* _TO DO_
Give the stretch of the source that starts with "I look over" and ends with "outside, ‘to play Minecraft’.", unchanged.

** Begin SOURCE **

At the kitchen table, among the fractured rainbow of strewn crayons and sticky notes, they sit together, talking. She has donned the mantle of teacher; he is the willing (for now) pupil, pencil poised and ready, even though words are still being slowly assembled in his written vocabulary.

‘Now, first,’ she says, confident in her authority, ‘I shall teach you about stories.’

He waits.

‘A story must always have some sort of problem that needs solving.’

He nods.

I look over from my seat, agog. She’s just condensed the first chapter of any number of creative writing books out there down into a single sentence.

*

But stories need creating before they can be told, whether it’s in the mind or by practice. Nowadays he’s taken to going outside, ‘to play Minecraft’.

Poised on the back step, I watched him breathe deeply and exhale. ‘It’s Minecraft … in real life,’ he says.

‘Isn’t it real life in real life?’ I say.

‘No, it’s real life, as I pretend to play Minecraft in a real life that is like Minecraft.’ He turns to argue, stable in conviction. ‘Don’t you understand?’

*

Am what am I doing, I wonder, on occasion, as my two children push through the draping veils of their years, hands outstretched, fingers searching to land upon the shapes that will withstand the pressure of probing.

** End SOURCE **
** Begin DATA **

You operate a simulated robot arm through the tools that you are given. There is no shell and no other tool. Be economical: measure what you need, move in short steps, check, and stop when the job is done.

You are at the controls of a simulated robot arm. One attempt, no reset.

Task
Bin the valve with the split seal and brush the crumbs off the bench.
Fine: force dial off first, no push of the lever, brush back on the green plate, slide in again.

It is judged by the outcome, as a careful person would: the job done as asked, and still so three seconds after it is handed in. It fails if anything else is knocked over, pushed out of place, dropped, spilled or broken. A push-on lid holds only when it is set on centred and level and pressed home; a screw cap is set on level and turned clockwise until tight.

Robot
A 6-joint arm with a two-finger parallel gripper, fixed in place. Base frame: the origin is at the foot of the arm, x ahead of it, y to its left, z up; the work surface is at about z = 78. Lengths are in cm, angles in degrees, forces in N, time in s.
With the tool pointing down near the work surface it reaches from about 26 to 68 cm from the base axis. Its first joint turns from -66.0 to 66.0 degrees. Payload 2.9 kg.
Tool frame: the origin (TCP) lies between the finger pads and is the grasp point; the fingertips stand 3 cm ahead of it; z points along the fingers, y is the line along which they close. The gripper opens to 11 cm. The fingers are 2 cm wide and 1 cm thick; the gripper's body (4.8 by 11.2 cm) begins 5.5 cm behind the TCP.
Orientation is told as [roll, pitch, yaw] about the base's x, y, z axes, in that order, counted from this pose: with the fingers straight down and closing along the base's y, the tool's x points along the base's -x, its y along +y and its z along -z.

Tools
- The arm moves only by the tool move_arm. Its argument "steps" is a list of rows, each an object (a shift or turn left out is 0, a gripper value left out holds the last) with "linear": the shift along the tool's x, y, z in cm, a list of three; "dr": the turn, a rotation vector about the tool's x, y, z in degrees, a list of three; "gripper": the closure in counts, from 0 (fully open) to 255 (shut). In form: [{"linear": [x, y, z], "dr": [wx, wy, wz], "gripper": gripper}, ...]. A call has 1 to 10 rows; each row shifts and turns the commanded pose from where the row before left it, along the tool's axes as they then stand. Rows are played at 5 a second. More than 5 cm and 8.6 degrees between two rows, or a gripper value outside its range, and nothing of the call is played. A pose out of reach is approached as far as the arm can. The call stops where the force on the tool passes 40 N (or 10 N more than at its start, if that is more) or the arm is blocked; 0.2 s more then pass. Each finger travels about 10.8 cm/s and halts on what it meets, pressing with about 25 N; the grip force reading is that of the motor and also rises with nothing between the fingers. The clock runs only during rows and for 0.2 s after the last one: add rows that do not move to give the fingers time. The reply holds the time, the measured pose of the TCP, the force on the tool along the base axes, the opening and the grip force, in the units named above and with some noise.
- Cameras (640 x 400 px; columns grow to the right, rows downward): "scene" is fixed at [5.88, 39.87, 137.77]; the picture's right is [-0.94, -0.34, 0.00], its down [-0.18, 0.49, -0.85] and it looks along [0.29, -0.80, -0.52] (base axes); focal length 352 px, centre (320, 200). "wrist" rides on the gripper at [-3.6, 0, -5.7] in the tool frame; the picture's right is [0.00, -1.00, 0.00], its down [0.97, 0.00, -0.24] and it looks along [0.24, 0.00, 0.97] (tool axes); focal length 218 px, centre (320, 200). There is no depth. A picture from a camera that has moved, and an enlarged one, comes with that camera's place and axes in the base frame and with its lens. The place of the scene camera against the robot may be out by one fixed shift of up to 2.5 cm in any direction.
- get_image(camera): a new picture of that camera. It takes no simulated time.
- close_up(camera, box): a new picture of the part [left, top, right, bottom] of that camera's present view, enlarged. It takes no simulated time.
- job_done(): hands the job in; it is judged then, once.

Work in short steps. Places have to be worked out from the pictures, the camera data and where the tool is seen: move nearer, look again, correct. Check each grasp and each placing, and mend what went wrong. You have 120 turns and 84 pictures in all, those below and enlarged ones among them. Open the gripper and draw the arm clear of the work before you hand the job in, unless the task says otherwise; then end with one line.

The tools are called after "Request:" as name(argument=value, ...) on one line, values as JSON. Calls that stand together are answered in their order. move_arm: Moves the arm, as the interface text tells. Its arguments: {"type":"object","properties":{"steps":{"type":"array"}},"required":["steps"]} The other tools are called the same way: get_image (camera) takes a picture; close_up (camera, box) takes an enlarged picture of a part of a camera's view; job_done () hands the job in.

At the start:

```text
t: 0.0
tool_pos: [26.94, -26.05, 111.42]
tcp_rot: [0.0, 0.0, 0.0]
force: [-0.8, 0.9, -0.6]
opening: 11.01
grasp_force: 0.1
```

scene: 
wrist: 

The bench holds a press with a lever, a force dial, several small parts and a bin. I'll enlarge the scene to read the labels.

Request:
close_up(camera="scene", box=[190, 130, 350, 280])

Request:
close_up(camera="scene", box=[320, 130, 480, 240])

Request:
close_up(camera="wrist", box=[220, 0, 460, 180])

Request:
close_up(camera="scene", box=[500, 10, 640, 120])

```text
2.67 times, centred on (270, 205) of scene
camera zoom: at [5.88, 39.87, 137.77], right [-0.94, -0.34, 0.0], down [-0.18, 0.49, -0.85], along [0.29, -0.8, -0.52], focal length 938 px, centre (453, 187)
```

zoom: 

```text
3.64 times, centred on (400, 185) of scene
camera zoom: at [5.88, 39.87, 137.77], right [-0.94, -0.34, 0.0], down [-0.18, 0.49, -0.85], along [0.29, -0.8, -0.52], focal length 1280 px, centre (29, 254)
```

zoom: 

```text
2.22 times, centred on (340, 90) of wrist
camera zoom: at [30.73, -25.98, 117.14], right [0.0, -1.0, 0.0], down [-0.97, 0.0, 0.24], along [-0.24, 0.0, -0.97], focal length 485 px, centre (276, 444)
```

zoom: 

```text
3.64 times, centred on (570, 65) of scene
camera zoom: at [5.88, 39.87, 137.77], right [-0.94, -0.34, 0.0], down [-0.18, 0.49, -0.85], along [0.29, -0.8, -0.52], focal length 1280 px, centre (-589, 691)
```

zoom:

** End DATA **

* _WORKED SOLUTION_
I look over from my seat, agog. She’s just condensed the first chapter of any number of creative writing books out there down into a single sentence.

*

But stories need creating before they can be told, whether it’s in the mind or by practice. Nowadays he’s taken to going outside, ‘to play Minecraft’.